Desde la lógica no hay una ontología más verdadera que otra, sólo hay ontologías rivales con diferentes discursos y presupuestos sobre lo real, comprometidas de diferentes modos con ello. La lógica puede intentar establecer una ontología de fondo o de trasfondo del juego global de aprehensión y conocimiento del mundo. Pero eso es todo. Desaparece así la búsqueda inveterada de una base segura del conocimiento en 'últimas fundamentaciones' filosóficas, en 'verdades eternas' necesarias, aprióricas y analíticas; metafísicas, en último término. 'No hay exilio cósmico', escribe Quine. No hay exilio lingüístico. La metafísica de lo real es ontología lógica formal y abstracta. La metafísica es ontología, y la ontología es lógica.

(Aunque Quine se ha mantenido

más bien en los aspectos analíticos, tanto él como Wittgenstein pusieron en la pista del potencial crítico de la lógica respecto de cualquier sistema dogmático de mundo. La universalidad y desinterés de la lógica formal muestran el relativismo de cada lógica concreta e interesada de las cosas, lo iluso de la emancipación universal por un credo o un sistema determinado; filosófico también. Muestra incluso su cercanía a la mística, como vacío último de significado de todo, ambas. La generalidad de la lógica desenmascara la relatividad de cualquiera de sus aplicaciones, y ésta, el vacío último del significado en esa generalidad suprema. La lógica engulle así a la filosofía. Pero Quine no se aventuró a decir tanto).

La filosofía no tiene acceso a entidades y a su conocimiento sino una vez que ya están verbalizadas (objeto y palabra, palabra y objeto).

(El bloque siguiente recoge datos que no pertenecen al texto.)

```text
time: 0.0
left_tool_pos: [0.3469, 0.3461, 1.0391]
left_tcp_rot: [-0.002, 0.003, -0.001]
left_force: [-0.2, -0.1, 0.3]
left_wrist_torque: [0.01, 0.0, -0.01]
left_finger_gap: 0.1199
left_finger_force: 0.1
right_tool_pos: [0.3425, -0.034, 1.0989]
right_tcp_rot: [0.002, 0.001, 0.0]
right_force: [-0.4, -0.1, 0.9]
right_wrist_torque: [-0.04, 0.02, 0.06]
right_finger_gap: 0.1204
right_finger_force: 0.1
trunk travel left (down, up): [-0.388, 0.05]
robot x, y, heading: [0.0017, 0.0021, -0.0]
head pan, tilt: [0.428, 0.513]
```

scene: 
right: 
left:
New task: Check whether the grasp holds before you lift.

Su proceder consistirá sobre todo en convertir sistemáticamente cuestiones de hecho en cuestiones de palabras: lo que Quine llama 'ascenso semántico'. El lenguaje, como habilidad esencialmente social, permite transformar los estímulos sensoriales, relativos siempre a la subjetividad, en saber objetivo utilizable intersubjetivamente, por medio de mecanismos de designación e identificación, implícitos y entretejidos en él, que estructuran lo real desde el marco conformador de lo que llamamos ontología, que ha de hacerlos explícitos en una teoría general de la realidad a la que las ciencias contribuyan en igualdad de rango que la filosofía.

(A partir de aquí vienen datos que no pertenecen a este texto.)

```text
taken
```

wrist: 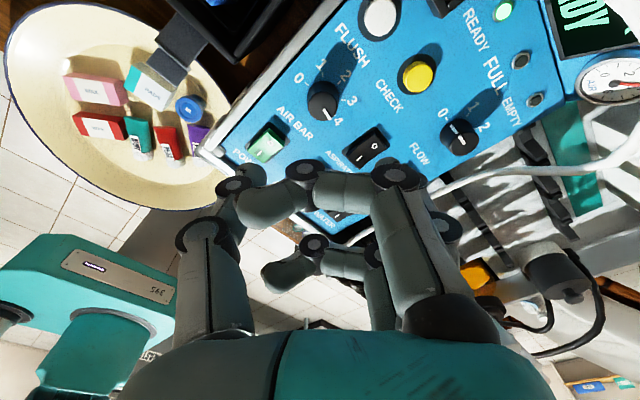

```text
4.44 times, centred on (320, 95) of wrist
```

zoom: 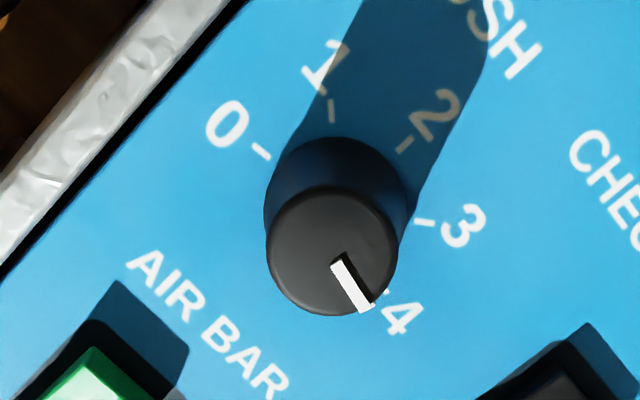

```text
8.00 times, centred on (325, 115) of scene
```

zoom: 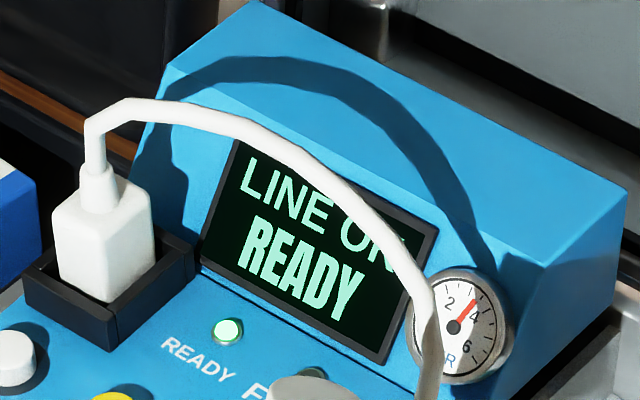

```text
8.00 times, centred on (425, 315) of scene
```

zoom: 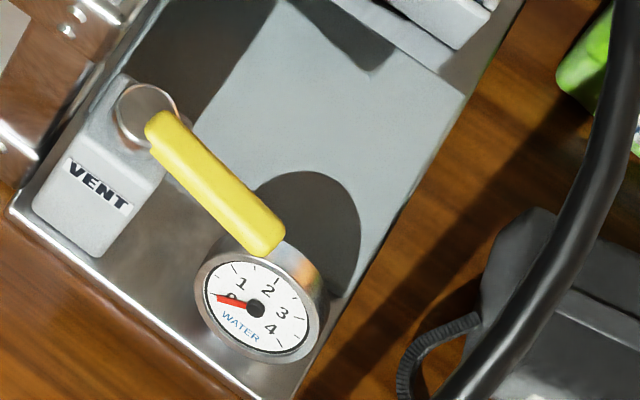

Lo que ha de caracterizar en particular a ésta es tratar las cuestiones a un nivel suficiente de generalidad, de amplitud de categorías y siempre con el objetivo de 'llevar la luz a los barrios bajos ontológicos', o de 'arrancar plantas atrofiadas', como dice Quine. Es decir, con el fin de esclarecer la aceptación acrítica del reino de lo real, explicando y precisando lo implícito y vago en la perspectiva desde los que no sólo la ciencia, sino también el sentido común y la propia filosofía, considera el mundo. Ésta ha de comenzar la terapéutica del análisis lógico por sí misma. Sólo en la lógica hay claridad (generalidad, desinterés) suficiente para reconocer lo real y el sentido último de las cosas.

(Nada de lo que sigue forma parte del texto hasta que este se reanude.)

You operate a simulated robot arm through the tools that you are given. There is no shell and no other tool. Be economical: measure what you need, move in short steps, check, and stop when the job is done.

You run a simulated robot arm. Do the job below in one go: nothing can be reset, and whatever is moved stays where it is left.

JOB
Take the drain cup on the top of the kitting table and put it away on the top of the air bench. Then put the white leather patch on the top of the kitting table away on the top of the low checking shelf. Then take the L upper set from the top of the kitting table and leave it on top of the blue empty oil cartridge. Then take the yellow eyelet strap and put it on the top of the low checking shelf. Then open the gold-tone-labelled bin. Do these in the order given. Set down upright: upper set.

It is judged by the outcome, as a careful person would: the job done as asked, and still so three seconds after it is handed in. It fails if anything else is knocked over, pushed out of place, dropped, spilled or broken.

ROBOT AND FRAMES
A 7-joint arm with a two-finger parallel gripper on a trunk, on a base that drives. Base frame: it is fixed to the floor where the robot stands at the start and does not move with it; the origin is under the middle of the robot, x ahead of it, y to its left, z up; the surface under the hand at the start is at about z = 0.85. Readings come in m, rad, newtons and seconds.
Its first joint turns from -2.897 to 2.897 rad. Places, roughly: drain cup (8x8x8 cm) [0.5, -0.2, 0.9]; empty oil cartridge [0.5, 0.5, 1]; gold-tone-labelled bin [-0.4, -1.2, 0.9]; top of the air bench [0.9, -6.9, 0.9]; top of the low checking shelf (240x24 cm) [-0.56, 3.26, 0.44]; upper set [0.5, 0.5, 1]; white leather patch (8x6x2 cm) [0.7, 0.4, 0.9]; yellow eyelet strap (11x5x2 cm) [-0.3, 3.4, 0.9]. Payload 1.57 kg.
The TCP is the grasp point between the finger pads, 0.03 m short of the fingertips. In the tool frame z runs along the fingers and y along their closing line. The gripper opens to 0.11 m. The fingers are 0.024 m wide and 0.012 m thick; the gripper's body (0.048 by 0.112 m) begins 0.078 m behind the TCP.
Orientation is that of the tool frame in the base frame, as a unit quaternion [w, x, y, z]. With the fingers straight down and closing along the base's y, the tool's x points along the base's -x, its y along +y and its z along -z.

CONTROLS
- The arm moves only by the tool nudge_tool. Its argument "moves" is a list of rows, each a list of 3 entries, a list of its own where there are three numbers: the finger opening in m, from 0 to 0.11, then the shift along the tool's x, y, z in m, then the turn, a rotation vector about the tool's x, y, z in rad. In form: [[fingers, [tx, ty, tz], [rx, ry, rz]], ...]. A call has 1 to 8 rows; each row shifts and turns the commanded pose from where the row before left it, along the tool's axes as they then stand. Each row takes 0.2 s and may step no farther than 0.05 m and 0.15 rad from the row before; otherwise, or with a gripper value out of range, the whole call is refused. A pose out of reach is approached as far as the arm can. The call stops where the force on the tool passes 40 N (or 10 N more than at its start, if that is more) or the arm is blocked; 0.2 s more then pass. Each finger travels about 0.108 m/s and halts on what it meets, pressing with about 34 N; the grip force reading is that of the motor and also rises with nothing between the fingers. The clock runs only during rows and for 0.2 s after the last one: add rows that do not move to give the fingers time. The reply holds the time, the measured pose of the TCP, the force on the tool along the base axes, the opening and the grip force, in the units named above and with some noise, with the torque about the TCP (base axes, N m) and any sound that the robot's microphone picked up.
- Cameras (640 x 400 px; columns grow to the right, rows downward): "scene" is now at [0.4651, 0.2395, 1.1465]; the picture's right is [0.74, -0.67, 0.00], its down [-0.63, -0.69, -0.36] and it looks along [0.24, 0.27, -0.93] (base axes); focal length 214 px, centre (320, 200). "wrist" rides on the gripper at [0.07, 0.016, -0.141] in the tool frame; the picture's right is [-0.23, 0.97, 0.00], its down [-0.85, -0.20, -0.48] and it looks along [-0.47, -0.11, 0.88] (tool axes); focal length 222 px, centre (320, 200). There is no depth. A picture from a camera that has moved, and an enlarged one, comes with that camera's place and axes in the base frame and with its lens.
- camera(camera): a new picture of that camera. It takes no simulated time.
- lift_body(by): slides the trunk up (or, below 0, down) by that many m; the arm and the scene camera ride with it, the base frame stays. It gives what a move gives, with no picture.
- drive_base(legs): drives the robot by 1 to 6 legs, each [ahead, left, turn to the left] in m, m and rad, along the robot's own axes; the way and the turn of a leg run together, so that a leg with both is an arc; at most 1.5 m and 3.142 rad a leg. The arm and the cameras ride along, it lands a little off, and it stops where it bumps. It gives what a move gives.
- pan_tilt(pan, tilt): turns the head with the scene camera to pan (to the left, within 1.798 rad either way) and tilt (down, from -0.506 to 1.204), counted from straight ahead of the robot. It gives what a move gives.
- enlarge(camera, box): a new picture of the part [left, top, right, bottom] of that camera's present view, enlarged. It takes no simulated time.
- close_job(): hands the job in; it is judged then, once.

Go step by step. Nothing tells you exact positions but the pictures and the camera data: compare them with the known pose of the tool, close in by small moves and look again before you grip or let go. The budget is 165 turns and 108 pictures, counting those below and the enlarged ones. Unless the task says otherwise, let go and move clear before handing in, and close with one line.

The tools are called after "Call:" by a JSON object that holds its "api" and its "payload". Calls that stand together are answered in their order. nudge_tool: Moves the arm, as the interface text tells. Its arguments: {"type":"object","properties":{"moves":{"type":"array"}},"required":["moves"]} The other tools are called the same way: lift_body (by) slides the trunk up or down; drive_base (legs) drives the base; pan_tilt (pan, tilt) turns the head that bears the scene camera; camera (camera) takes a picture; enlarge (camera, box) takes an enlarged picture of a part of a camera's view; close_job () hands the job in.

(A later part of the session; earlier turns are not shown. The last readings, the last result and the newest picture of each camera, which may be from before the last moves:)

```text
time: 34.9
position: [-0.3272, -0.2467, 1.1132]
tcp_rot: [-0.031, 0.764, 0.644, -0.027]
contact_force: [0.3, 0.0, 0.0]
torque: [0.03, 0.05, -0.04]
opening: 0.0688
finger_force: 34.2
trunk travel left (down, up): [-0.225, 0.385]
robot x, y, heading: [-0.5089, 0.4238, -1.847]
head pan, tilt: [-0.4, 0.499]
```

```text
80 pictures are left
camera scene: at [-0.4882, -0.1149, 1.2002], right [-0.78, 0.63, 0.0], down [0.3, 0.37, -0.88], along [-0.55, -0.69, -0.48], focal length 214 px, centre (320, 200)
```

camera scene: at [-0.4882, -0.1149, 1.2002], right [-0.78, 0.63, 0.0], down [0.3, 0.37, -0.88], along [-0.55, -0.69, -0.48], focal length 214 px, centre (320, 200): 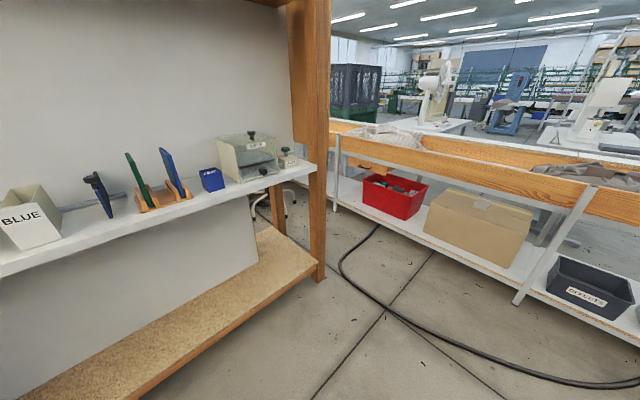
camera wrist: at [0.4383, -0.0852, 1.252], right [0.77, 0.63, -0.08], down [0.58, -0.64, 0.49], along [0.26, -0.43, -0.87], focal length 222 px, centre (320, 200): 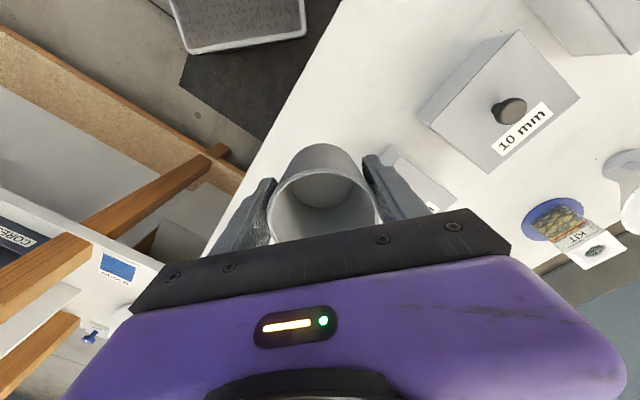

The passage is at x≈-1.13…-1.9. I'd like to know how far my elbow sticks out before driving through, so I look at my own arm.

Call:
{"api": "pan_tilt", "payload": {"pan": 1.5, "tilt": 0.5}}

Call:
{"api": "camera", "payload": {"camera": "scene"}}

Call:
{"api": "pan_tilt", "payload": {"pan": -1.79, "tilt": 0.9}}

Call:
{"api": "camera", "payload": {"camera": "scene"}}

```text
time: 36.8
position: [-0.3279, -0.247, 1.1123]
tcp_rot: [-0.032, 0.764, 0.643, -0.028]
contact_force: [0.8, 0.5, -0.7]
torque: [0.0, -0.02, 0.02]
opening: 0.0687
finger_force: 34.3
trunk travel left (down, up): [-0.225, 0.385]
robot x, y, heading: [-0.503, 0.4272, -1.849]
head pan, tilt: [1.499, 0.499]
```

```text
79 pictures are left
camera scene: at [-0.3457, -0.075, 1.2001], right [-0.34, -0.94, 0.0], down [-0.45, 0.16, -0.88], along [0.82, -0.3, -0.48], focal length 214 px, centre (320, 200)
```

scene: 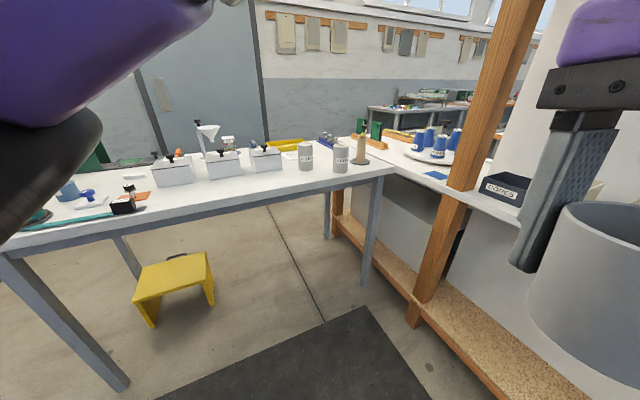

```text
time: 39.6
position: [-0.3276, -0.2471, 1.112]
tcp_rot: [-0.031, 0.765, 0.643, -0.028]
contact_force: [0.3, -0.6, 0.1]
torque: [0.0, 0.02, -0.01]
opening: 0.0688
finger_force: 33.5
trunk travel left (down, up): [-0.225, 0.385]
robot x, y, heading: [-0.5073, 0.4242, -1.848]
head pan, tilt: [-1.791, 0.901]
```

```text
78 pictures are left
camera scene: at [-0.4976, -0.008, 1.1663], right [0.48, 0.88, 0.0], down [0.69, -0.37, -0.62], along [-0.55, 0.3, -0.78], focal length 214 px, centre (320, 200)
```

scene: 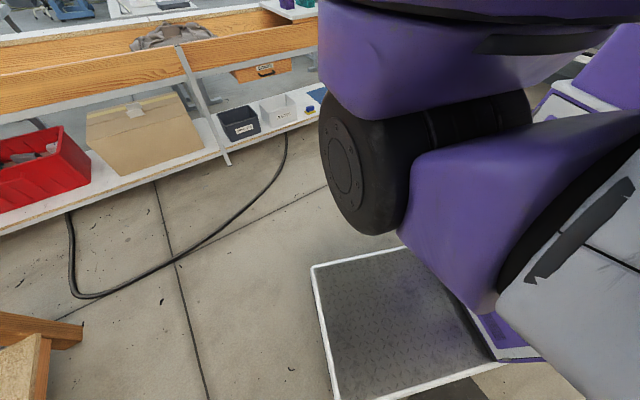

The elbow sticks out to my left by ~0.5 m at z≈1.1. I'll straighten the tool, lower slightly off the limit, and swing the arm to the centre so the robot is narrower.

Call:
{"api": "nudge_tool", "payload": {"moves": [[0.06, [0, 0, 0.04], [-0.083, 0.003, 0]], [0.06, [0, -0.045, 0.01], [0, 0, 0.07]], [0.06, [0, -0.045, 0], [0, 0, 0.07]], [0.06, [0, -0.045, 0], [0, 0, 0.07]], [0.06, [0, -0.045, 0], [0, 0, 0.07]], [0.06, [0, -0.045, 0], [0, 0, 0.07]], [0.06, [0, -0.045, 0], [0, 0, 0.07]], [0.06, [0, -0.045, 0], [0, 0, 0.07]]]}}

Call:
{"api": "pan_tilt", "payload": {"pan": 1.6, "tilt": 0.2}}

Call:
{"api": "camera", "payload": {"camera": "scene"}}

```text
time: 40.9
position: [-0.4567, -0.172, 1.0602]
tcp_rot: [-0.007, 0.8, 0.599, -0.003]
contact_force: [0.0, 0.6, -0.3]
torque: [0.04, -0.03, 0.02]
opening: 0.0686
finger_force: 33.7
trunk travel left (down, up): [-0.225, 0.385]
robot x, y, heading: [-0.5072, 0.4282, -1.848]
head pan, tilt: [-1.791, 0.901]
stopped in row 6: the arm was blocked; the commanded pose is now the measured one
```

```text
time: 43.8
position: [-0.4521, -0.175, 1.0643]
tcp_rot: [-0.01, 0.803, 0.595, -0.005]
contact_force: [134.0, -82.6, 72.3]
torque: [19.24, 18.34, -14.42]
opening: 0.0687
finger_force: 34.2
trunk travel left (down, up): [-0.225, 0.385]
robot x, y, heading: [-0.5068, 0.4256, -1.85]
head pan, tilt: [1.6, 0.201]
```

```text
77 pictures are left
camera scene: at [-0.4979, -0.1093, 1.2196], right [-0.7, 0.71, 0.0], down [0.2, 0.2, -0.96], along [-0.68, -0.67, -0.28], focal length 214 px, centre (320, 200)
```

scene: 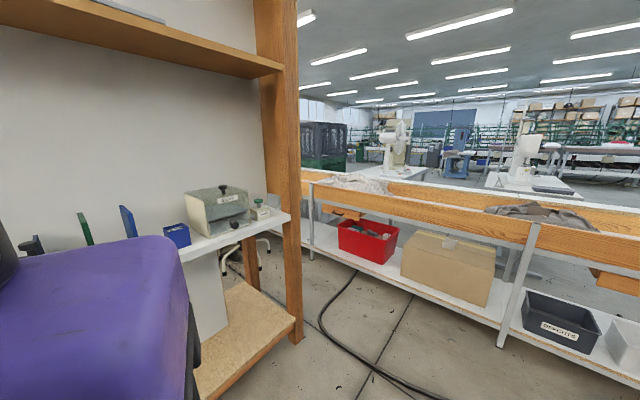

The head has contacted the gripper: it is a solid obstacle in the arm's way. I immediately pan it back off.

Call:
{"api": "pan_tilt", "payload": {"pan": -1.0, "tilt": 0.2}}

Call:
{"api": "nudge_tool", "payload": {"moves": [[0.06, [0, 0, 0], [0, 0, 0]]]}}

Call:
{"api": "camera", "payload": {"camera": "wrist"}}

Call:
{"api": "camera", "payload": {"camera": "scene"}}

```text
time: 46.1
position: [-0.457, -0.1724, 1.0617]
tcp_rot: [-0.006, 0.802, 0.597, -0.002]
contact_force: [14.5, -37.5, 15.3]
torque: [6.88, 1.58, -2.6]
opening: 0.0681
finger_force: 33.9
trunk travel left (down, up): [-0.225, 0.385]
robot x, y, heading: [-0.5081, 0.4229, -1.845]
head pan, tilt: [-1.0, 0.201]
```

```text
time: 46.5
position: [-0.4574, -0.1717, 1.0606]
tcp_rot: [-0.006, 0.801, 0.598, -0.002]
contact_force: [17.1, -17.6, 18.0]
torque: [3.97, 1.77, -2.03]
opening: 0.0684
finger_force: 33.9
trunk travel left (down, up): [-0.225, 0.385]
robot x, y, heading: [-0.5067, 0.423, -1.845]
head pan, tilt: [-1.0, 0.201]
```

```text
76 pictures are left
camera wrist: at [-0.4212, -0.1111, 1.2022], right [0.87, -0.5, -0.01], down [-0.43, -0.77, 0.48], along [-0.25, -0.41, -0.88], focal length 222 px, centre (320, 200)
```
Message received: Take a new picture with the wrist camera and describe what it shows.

El filósofo estadounidense Willard van Orman Quine (1908-2000).
El filósofo estadounidense Willard van Orman Quine (1908-2000).J. FERRERAS

Las cosas son el nombre que les damos

LAS COSAS no son los datos sensoriales del empirismo. Sólo son identificables y cognoscibles desde el lenguaje, 'a través del laberinto de la teoría intermedia' que éste incluye. Las cosas son el nombre que les damos desde las categorías que van imbricadas ya en el lenguaje en que tiene significado ese nombre. No hay conocimiento directo de las cosas que justifique ingenuamente la familiaridad de trato diario con ellas, su simple observación o experiencia. No podemos identificar sin más un portador firme de significado, un núcleo duro de significación, que fuera así traducible a lenguajes diferentes mediante palabras diferentes, en una especie de ideal atomista comunicativo. En general, las palabras y las frases no tienen significado y sentido sino en el interior de un lenguaje, es decir, de una teoría, de una ontología. Y sólo en ese interior una cosa puede considerarse real y reconocible como tal, en tanto significado de una palabra en una frase con sentido. (La semántica de la referencia, curiosamente, sólo es aplicable dentro del lenguaje). Hay, además, muchas ontologías, lenguajes, teorías, muchos modos de entender lo real, decíamos, y ninguno puede describirse y justificarse en sí mismo, sino sólo en sus relaciones con otro. Ahí interviene la lógica: desembarazando el lenguaje de giros idiomáticos, poniendo al desnudo por medio de paráfrasis formales o semiformales su estructura lógica, permite una traducción formal global casi inmediata, desde esas relaciones formalizadas. Sólo inmanentemente en el todo del conocimiento, que es el todo del lenguaje, generado así, puede comprometerse uno ontológicamente de verdad, es decir, estar seguro de la existencia de lo que nombra y en qué condiciones; porque sólo ese todo lógico determina un criterio universal de compromiso por el que la existencia de algo viene presupuesta por la verdad de una proposición lingüística, por el valor de una variable lógica.